Kunalan was selected to represent Singapore at Mexico City, lining up against the elite of world sprinting . For a sprinter from a small, newly independent nation with negligible elite-sport infrastructure, simply qualifying for and competing at the Olympic 100 metres was a substantial achievement; doing so creditably, against state-supported athletes from the sporting superpowers, placed Kunalan in rare company among Singaporeans of his era.
The 10.38-second record
The performance most associated with Kunalan is a 100 metres time of 10.38 seconds . Set at altitude around the 1968 Olympics, this became the Singapore national record for the men's 100 metres and stood, by the most commonly cited account, for roughly three decades .
The longevity of that record is the central fact of Kunalan's legacy and deserves to be understood in its full significance. A national record that survives thirty years is not merely a fast time; it is a benchmark that outlives an entire athletic generation. It means that every Singaporean sprinter who came after Kunalan, through the 1970s, 1980s, and into the 1990s — competing with progressively better facilities, coaching, nutrition, and starting-block and track technology — was still chasing a mark set by an amateur in the thin air of Mexico City. That fact, more than any single race, is what cemented Kunalan's status as a generational outlier and a permanent reference point in the national sporting imagination.
It is worth noting the caveat that the time was set at altitude, which aids sprint performances; this is a recognised feature of the 1968 results across many nations and does not diminish the achievement, but it is part of the honest record .
A national event
In 1968, Singapore was three years into independence and intensely engaged in the work of building a national identity from a diverse, recently divided population. An Olympian sprinting under the new national flag, and setting a record that would endure, was precisely the kind of unifying symbol the moment called for. Newspaper coverage of the period treated Kunalan's exploits as national news, and his name became shorthand for Singaporean speed and sporting aspiration . The Olympics offered the young state a rare global stage on which to appear as a nation among nations, and Kunalan was one of the citizens who carried that appearance.
5. SEA Games, Regional Dominance, and the 1972 Munich Olympics
The SEAP / SEA Games arena
Kunalan's most consistent international success came at the regional level, at the Southeast Asian Peninsular (SEAP) Games — the multi-sport competition founded in 1959 that later broadened into the Southeast Asian (SEA) Games.
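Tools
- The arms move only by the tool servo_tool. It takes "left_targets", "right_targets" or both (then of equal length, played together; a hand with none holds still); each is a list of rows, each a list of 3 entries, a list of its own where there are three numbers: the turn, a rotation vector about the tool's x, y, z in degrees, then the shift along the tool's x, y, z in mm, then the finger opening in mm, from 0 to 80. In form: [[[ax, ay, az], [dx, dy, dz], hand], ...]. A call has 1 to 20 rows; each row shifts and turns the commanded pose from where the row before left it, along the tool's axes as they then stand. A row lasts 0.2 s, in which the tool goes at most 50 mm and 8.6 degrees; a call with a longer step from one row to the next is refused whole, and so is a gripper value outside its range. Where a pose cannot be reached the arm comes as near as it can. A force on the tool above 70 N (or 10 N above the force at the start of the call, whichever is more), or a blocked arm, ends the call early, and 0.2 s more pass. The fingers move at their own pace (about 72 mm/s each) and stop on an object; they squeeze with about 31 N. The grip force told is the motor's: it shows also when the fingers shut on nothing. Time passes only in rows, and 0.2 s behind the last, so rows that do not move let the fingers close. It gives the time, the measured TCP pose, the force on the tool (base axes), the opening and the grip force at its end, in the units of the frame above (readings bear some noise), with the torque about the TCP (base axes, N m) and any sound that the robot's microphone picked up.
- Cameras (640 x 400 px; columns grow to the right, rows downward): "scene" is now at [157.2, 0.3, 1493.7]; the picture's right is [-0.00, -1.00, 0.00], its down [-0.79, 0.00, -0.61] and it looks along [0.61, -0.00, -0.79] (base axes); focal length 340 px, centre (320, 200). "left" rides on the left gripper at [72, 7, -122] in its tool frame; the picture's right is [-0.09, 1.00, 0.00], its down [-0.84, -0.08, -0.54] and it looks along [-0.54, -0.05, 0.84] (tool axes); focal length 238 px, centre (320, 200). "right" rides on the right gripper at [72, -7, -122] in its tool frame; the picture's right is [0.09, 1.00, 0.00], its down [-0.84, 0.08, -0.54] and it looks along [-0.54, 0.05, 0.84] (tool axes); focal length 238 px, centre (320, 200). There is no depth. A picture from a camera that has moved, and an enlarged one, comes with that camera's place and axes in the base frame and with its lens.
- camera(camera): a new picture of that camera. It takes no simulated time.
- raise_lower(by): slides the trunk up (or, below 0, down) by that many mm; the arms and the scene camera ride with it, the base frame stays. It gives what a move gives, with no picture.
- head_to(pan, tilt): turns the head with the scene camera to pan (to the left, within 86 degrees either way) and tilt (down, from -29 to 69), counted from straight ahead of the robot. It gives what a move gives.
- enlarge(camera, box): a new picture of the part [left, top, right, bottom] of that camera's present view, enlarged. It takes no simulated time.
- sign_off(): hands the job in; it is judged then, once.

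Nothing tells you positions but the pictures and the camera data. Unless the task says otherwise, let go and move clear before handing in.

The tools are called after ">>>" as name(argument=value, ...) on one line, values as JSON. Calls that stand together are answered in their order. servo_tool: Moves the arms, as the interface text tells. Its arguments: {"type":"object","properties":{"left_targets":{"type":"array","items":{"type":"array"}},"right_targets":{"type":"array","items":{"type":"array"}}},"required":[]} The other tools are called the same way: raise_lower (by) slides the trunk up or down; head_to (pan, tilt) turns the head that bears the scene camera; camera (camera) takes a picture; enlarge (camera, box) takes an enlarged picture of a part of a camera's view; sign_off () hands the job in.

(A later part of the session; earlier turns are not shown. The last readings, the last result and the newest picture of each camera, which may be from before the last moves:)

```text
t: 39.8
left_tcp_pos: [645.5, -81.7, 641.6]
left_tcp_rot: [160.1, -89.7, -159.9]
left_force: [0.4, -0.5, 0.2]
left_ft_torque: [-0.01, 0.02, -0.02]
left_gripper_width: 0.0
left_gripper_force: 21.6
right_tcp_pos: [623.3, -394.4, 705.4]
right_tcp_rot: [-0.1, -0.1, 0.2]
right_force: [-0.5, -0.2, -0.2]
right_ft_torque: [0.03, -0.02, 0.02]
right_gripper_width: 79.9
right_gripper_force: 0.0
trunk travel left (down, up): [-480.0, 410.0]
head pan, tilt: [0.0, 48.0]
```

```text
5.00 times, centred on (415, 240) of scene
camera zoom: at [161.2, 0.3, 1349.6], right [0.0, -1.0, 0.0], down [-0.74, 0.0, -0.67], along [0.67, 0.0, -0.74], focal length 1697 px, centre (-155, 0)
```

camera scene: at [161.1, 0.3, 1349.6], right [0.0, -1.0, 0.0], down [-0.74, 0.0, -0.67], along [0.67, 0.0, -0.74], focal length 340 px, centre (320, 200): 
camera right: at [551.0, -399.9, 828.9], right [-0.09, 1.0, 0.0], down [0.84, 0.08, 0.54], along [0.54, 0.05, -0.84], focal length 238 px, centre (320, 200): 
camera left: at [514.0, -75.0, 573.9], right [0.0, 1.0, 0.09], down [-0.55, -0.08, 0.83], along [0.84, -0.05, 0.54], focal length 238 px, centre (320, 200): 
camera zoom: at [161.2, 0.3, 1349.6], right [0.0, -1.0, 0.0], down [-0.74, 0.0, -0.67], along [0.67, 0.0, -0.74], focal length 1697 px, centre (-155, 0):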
For the young nations of the region, these Games were an important arena of mutual recognition and friendly rivalry, and for Singapore they were the principal stage on which the country could realistically expect to win, rather than merely contest, international medals.
Across the late 1960s and early 1970s, Kunalan was a dominant sprinter at the SEAP Games, winning multiple gold medals in the individual sprints and as part of Singapore's relay teams . His regional supremacy made him, for a period, the fastest man in Southeast Asia and the most decorated Singaporean track athlete of his generation.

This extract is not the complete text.